I went to 4Knots on Saturday, arriving in time to see Reigning Sound on stage, WFMU's DA the DJ playing the organ like Viv Savage. For a band that has -- visually -- a strong dirtbag vibe, they play an awful lot of moody songs about girls. I watched from a few different vantage points: in the crowd on wooden slats of the pier; up the ramp adjacent to the stage; I even went through the process of gaining entry to the cordoned-off beer zone (set up around some Sandy-vacated exterior storefronts from the Pier 17 mall) and obtaining a plastic pint cup of Bud Light. Bracelets, tickets, a twenty minute wait in line. Is 4Knots "over?" But I was there to see Kurt Vile. Not necessarily because I love the Violators' chilled-out sound, although I've come to really appreciate the signature nasal dissonance of the vocals, but because I like the character actor vibe he brings to rock performance.

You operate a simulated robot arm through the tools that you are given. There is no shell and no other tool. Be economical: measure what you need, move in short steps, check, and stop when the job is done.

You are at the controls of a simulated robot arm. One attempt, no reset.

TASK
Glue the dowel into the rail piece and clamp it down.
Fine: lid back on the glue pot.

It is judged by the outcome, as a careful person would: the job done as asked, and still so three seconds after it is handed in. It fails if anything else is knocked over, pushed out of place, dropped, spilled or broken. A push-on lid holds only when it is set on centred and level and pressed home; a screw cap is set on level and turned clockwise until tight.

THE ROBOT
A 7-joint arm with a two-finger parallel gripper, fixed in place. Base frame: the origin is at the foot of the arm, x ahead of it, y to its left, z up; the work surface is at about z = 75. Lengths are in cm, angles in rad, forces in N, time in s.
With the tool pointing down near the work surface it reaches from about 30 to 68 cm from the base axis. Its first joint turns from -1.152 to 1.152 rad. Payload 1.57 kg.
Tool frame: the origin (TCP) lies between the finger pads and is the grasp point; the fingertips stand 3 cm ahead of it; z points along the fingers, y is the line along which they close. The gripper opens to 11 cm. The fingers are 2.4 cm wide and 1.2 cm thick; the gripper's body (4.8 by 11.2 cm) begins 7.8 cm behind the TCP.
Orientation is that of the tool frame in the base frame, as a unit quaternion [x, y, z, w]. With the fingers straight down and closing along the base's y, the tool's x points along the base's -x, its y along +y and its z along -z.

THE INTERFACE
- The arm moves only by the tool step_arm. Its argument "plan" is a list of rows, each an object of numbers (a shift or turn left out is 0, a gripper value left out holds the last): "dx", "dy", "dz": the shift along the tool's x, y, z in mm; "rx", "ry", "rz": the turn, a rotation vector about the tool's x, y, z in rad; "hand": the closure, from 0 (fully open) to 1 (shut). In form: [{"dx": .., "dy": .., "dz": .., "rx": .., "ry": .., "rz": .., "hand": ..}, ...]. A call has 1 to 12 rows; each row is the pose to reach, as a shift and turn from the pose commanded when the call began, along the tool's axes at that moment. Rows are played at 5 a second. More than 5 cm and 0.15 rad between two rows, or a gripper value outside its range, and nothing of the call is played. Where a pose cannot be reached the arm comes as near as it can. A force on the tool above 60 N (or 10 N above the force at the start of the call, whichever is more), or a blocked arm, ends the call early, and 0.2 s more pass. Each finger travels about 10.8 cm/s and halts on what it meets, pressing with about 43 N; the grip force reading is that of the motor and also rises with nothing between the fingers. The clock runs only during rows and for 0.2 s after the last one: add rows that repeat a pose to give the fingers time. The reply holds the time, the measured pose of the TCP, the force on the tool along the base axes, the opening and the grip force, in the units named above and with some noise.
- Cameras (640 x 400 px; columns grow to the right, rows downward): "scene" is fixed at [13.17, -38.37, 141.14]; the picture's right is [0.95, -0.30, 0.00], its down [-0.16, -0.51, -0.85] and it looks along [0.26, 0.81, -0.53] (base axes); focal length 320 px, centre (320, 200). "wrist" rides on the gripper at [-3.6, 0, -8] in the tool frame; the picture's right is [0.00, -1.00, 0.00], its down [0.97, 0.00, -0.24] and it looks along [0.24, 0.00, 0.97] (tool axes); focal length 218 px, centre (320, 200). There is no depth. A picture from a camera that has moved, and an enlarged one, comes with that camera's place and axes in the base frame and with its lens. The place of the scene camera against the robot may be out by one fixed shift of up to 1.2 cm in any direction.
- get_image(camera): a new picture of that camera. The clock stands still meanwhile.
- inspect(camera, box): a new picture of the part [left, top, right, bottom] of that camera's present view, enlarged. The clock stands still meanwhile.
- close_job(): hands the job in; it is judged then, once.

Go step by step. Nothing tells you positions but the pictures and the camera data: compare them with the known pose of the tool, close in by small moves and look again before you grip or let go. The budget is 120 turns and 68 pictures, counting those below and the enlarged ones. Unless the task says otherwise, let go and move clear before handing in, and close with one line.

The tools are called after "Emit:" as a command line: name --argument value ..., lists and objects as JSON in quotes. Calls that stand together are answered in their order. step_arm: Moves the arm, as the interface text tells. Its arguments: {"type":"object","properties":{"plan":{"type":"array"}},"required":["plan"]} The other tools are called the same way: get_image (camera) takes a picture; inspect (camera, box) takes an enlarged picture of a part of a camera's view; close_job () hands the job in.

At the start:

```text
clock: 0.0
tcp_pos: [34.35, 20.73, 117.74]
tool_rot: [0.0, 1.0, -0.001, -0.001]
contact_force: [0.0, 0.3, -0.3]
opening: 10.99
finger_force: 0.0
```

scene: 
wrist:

He reminds me a bit of some old video footage I'd seen of Joey Ramone on tour in Europe -- shy stringbean with a wall of hair and a too-big shirt. They played KV Crimes, the Scharpling-directed video for which impressed me with K. Vile's goony stage presence. Afterwards, Nina and I walked around the seaport, inspecting the See/Change shipping container city, the candy store selling comically enormous gummy candy. The fancy pizza place on Front St. looked appealing, but there was a steady flow of reeking human waste from the fancy Port-A-Pottys right across from it. The cobblestones shone with piss.